#### DATASET CONTENT
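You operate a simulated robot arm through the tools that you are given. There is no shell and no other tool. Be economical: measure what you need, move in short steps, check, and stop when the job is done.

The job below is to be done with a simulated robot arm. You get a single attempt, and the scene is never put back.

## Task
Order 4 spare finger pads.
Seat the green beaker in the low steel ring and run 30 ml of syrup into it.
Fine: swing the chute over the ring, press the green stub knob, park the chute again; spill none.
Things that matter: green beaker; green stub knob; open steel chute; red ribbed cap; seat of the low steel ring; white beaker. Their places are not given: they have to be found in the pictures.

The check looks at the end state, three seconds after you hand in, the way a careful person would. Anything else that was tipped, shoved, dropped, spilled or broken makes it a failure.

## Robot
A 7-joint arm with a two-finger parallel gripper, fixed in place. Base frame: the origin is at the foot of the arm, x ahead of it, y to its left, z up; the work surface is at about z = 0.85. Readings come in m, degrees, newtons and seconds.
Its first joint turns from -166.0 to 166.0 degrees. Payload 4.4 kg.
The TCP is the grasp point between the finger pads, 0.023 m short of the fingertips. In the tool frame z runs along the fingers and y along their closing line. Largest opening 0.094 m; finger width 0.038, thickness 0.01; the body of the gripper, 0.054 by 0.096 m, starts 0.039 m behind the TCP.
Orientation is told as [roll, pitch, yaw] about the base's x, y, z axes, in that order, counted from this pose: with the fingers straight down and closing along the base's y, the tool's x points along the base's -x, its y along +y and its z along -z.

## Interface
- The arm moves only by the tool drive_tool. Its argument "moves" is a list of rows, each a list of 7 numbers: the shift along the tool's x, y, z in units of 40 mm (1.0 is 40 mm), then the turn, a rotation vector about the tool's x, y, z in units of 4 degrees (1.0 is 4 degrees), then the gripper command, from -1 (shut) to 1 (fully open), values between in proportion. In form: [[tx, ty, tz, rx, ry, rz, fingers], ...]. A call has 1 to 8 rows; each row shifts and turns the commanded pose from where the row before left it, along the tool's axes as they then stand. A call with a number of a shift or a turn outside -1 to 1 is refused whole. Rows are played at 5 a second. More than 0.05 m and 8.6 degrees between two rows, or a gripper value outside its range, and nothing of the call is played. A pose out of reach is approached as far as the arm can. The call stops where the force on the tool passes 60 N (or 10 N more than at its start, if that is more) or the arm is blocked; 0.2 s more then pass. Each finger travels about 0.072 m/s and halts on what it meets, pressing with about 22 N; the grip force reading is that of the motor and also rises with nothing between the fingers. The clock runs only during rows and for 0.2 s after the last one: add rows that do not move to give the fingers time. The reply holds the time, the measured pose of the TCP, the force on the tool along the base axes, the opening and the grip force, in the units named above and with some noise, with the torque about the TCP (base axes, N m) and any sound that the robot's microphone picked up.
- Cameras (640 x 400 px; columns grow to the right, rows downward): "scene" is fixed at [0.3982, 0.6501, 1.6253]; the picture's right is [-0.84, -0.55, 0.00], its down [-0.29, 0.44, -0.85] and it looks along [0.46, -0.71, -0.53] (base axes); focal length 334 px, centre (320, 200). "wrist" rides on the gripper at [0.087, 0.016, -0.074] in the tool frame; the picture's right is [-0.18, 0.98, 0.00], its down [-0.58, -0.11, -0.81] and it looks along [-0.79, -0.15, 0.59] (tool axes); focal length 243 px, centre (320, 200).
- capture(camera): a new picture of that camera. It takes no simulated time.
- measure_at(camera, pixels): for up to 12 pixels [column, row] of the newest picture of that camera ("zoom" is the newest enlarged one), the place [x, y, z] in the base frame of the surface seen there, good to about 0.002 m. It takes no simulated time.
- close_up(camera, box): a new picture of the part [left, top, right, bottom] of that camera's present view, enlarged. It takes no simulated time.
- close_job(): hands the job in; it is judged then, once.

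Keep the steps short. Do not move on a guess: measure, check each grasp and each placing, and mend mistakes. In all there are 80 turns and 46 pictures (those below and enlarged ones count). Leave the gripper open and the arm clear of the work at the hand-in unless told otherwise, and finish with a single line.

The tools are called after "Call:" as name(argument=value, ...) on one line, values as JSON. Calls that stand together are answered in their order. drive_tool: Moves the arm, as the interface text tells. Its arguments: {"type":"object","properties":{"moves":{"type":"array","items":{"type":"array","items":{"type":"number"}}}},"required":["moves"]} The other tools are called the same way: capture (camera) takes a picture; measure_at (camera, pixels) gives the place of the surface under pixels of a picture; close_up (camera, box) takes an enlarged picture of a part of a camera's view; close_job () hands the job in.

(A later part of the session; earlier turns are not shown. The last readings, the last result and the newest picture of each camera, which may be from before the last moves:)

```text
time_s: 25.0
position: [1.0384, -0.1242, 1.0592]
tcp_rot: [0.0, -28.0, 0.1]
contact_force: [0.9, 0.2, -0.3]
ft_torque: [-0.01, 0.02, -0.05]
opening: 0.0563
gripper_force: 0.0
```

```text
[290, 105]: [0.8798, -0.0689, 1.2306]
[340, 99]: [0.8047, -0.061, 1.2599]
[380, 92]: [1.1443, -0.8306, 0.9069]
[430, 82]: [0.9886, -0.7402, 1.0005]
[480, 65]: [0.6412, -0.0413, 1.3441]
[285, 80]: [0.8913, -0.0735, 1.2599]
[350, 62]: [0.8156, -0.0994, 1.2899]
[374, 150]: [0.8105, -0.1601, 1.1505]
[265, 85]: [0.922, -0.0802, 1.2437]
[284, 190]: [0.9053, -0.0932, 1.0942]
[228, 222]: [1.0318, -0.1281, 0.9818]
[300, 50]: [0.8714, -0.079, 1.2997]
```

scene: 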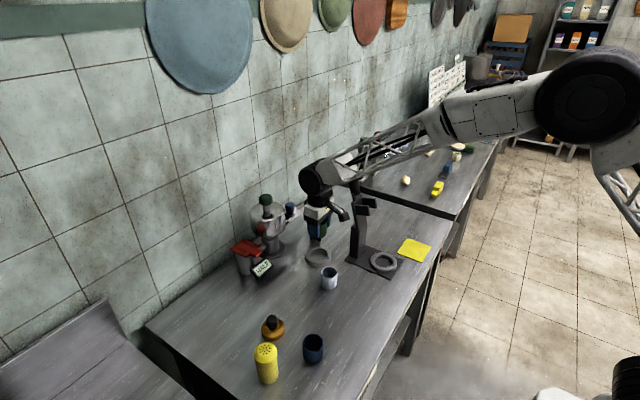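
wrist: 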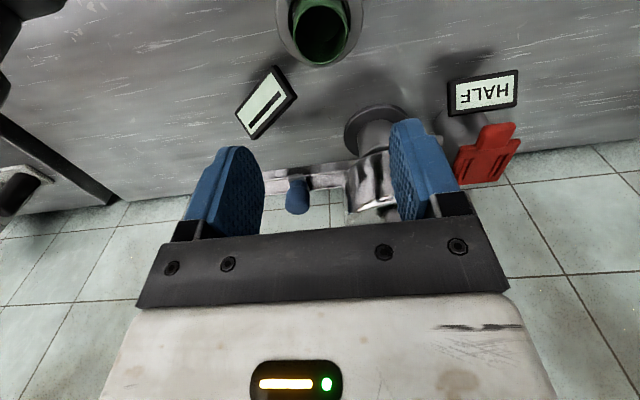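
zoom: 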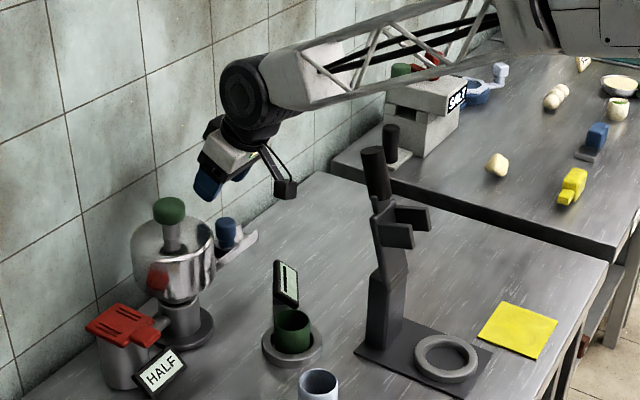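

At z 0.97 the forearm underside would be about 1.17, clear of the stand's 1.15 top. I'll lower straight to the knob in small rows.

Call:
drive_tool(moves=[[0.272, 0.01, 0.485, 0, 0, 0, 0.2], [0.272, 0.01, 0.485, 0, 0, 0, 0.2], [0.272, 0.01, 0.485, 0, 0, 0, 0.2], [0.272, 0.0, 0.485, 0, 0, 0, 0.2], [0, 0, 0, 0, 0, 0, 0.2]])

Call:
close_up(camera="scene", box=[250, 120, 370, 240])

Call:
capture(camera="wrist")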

#### SET TASK
Indicate how many lines of the material include the word "steel"; the number alone is required.

#### RESULT OF THE EXERCISE
2